All of that said, let's define fall more broadly. I don't care if we stick with astronomical fall which begins at the fall equinox and ends at the winter solstice, or if we go with meteorological fall which runs September 1st through the end of November. Good fishing occurs throughout these time periods for those who know where to look. Since things are still usually hot right now, let's go with astronomical fall which this years runs from September 23 to December 21. That encompasses some of my favorite fishing of the year. Here's why.

First of all, as already mentioned, is the fall colors. Every year, I eagerly watch for the first colorful leaves. This usually happen in June, not because fall is imminent, but because some leaf got too dried out somehow and fell off the tree. As summer continues, these early hints of the coming change of season become more frequent. By late October and early November, the colors are peaking. While this can lead to much frustration for anglers if you are on stream during a windy day, the colors provide a glorious backdrop for what I already view as a rather artistic sport.

Speaking of fall colors, late September through the first two weeks of October will feature brook and brown trout getting colored up and fired up for the spawn. Both of these species are becoming more aggressive and eating heartily in preparation for the rigors of the spawning season. Brook trout in the Smokies are normally spawning by mid October although you can probably find some spawning well into November depending on where you look. Brown trout usually start around the same time although you can often find a few stragglers spawning in the mountains even in early December. These fish should be strictly left alone during the spawn and anglers should avoid walking through areas where they are active. The next generation of trout depends on good stream side manners from anglers during this time of year. Fish staging to spawn can still be caught, and fish that have finished spawning can also be caught.

Since the dry fly fishing is usually great in fall, this leaves open a lot of possibilities. I generally gravitate towards streams with some browns but more rainbows. The rainbows are usually vibrantly colored this time of year and are feeding as hard as ever with winter coming on. Brook trout are especially gorgeous this time of year. If you can catch them before or just after the spawn, you will see arguably the most stunning colors of any fish in the southern Appalachians. Of course, brook trout love dry flies which doesn't hurt my opinion of them at all.

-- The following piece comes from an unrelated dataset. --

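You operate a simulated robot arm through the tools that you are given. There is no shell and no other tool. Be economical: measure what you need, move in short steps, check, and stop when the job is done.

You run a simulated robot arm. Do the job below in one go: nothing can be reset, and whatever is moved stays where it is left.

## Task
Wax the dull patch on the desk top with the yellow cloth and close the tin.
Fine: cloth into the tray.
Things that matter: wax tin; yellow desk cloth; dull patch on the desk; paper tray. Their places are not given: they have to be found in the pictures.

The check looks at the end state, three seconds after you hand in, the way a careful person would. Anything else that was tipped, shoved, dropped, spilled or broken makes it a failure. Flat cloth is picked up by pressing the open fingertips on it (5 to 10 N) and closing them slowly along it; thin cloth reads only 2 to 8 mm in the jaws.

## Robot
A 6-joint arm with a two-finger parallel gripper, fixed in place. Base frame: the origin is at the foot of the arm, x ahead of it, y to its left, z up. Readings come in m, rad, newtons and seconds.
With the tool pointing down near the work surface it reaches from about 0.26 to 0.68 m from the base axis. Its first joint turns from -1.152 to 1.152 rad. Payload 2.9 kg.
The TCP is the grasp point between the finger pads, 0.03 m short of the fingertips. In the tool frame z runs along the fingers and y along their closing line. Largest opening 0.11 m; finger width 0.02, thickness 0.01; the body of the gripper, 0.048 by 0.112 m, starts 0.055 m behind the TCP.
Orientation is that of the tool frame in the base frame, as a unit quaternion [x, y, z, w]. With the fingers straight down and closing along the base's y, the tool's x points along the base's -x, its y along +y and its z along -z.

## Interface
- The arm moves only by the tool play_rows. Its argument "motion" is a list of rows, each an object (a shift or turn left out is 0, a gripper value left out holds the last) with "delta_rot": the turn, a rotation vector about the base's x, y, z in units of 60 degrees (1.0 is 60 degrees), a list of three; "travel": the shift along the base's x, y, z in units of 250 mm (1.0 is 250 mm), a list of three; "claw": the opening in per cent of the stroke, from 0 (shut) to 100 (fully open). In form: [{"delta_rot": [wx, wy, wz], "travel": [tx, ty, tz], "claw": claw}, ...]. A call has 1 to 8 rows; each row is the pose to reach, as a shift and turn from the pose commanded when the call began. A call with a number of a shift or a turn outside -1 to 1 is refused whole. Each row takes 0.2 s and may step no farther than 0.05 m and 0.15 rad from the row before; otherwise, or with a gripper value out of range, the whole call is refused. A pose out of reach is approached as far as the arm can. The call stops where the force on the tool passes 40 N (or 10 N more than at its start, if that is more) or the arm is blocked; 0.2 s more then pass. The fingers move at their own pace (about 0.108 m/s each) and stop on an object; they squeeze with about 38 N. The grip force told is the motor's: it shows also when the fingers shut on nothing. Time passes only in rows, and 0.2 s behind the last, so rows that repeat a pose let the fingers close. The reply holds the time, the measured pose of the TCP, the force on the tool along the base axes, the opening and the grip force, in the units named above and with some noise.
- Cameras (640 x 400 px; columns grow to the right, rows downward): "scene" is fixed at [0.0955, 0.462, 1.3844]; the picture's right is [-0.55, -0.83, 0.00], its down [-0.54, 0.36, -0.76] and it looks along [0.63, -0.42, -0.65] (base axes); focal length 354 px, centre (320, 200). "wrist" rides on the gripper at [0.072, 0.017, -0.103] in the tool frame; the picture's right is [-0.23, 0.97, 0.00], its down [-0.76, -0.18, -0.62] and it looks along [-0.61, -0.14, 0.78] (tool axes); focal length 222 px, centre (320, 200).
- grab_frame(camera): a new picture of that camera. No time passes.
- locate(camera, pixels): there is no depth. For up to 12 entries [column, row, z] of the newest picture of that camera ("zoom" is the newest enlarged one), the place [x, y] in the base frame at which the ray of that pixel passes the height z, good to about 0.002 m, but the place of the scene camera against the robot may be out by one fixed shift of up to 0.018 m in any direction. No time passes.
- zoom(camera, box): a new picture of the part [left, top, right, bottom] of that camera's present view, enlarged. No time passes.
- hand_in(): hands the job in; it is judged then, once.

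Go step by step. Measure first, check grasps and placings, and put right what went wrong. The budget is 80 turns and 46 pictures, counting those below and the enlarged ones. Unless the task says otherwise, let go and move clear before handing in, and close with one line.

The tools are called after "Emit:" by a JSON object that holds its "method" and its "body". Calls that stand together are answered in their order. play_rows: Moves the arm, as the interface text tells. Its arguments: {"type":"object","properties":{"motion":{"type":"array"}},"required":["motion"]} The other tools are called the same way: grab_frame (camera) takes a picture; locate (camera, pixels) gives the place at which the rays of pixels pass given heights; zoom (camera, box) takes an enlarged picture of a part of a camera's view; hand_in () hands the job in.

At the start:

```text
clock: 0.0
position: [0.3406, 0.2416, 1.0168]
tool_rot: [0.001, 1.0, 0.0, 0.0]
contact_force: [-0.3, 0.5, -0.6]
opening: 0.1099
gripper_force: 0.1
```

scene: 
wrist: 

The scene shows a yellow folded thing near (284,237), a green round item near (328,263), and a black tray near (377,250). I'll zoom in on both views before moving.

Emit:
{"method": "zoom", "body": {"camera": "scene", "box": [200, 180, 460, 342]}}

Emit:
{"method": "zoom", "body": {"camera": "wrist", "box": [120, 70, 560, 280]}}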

Another reason I appreciate fishing in the fall is that I don't appreciate the summer heat. Fall brings cool relief as well as a welcome drop in humidity. Tennessee can get miserably humid any time of the year, but fall is most likely to be dry with pleasant sunny days and crisp nights. This makes it perfect for another favorite activity, camping, which I generally try to do at least a few times every year but almost always every fall. A good campfire on a chilly fall evening is one of the great pleasures of life.

One small side note here, fall is also a great time for catching stripers, rock fish, whatever you want to call them. I don't do it often, but this is probably my most consistent season for finding large ones on the fly, mostly because I haven't had time the rest of the year, but also because there are some advantages to this season which I won't go into here. Regardless of the reasons, a great big tug on the end of the line is fun on occasion.

Interestingly, my favorite fishing season and my favorite season in general evolved almost in unison. That could be because of the early success I had fishing in the fall. I remember one trip early in my fly fishing career. Just a couple of months prior, I had learned how to high stick nymphs without a strike indicator from the legendary Walter Babb on a half day guided trip. To this day that remains some of the best money I've ever spent on this sport. Anyway, I had been applying my lessons. It was November and I had hiked well upstream above Elkmont. I still remember very clearly that I was fishing a #16 Gold-ribbed Hare's Ear nymph and a couple of split shot on my still favorite old Orvis Superfine Tight Loop. I didn't catch any big fish, but I did catch lots of fish. At that point in my fly fishing career, it was a big deal. The rainbows were all where they should have been and they would all eat a well presented fly. In the years since, other great moments on the water have come and gone, but my love for fall fishing definitely got a big boost on that day in November.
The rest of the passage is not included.